昨晩の試合、序盤から距離感をつかみ、左ストレートのタイミングも合っていた。相手も右目を腫らしながらも強い圧力で旺盛に攻めてくる。
それには、僅かながらやり辛さを滲ませていた。
迎えた5R、左をのぞかせて誘い、ひとつタイミングを遅らせた右。フック気味のストレートは相手の顔面に吸い込まれた。
大阪の時にとった、ダウンとはひと味もふた味も違うものだった。
試合2ヶ月前から本格的なコンディショ二ングをはじめた頃、右の臀筋の膨らみ方、特に中臀筋が強くなっていることに気づいた。可動域にもかなりの左右差がある。
「右臀部の発達がすごいね?」
すると「右フックを練習してるんです…効かせるための」と松田選手からの返答に私も納得。
右の中臀筋は力を打つける壁になりますから、強い右フックのヒネリに耐えられる臀筋が必然的に発達してきたんだと分かりました。
仕上がりは最高で、計量後のコンディショ二ングでは身体のバネを最低限戻すだけにとどめました。また肩甲骨まわりの緊張は取り除きたいとオーダーがあったため、伸びのあるパンチを出すために必要な肩甲胸郭関節を機能的な使い方ができるよう、ファンクショナルマッサージも行なった。
コンディショ二ングを終えて帰る時、松田選手から「前回のケアから数日の間で臀筋が緩み、可動域が上がったことで下半身の力が、右のフックに乗せられるようになった」と身体の連動性を実感したコメントをもらえた。
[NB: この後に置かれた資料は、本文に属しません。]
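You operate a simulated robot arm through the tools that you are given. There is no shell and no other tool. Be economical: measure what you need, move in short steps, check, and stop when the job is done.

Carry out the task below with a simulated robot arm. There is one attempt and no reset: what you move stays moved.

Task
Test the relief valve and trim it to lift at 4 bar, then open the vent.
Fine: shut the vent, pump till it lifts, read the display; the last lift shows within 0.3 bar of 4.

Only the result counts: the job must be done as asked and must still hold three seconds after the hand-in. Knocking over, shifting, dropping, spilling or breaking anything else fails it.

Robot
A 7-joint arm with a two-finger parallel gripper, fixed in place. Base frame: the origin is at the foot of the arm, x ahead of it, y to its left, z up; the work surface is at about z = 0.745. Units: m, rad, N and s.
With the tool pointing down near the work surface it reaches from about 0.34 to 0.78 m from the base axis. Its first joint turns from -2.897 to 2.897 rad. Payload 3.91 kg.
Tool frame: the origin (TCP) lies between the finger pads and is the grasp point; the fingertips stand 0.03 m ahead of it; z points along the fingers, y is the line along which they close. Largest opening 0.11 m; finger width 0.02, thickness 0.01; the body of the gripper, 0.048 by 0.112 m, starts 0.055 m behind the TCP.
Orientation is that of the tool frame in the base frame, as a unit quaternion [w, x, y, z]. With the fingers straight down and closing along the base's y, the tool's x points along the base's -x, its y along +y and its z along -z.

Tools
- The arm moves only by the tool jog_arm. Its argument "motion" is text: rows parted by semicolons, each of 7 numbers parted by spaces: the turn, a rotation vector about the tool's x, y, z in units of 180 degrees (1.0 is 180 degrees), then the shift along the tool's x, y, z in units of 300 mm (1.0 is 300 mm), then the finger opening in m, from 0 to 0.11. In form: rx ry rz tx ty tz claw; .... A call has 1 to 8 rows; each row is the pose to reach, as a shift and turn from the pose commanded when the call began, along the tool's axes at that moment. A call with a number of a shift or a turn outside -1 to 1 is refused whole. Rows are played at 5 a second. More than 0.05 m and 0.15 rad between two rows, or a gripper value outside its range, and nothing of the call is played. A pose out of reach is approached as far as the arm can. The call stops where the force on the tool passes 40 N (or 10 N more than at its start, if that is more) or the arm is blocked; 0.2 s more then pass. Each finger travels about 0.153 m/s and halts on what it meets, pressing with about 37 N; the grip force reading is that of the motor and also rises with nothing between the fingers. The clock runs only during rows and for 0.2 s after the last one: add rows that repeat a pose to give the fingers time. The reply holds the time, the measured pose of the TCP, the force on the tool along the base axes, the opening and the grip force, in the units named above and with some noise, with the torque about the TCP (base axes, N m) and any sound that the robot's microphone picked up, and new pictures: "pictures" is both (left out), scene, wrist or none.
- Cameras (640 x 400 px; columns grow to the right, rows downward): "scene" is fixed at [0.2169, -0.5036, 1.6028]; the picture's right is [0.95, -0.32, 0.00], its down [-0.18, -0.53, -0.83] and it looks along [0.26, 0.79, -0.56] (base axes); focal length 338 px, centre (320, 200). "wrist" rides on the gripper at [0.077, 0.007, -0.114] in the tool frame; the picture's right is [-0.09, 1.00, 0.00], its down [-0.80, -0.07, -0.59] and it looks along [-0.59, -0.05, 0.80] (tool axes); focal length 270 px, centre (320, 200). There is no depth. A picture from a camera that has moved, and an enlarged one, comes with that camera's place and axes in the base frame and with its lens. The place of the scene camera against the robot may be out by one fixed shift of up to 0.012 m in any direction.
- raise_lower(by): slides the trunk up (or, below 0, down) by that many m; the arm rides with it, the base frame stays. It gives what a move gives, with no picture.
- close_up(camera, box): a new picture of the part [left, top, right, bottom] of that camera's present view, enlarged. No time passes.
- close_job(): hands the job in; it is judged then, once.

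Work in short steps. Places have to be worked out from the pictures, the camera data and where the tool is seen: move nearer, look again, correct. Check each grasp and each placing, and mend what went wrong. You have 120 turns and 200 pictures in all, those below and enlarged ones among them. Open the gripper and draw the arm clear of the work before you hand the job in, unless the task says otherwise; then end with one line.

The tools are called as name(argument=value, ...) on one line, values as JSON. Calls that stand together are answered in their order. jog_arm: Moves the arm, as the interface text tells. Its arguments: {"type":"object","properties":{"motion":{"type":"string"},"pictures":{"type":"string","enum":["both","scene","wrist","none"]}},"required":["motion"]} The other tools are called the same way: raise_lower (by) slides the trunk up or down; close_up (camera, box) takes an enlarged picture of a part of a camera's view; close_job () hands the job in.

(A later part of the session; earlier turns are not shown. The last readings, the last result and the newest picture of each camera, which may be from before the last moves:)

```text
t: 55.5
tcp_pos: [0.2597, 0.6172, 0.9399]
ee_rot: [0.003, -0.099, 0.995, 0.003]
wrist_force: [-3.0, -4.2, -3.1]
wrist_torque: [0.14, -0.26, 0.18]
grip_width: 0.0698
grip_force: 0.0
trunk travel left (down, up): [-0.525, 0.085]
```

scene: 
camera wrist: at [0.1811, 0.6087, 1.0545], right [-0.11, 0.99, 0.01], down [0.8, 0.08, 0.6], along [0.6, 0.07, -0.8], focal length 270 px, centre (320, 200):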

身体に触れてみて、プレー中の動きを想像し機能を読み解くことは、10年前から習慣化されているため、今回の松田選手の動きも大凡のイメージをしていましたが、それをはるかに凌ぐキレとパワーには驚きました。
鳥海会長のテクニカル的な指導をベースに、フィジカルトレーナーの松田先生の松健式メソッド運動で地金が磨かれたんだと思います。
その成果を試合で最大限に発揮するためにコンディショ二ングトレーナーとして「キレに対するアプローチ」を今回は意識しました。
それを、何より試合で体現し結果を出した松田選手は、昨晩後楽園ホールで一番輝いて見えました。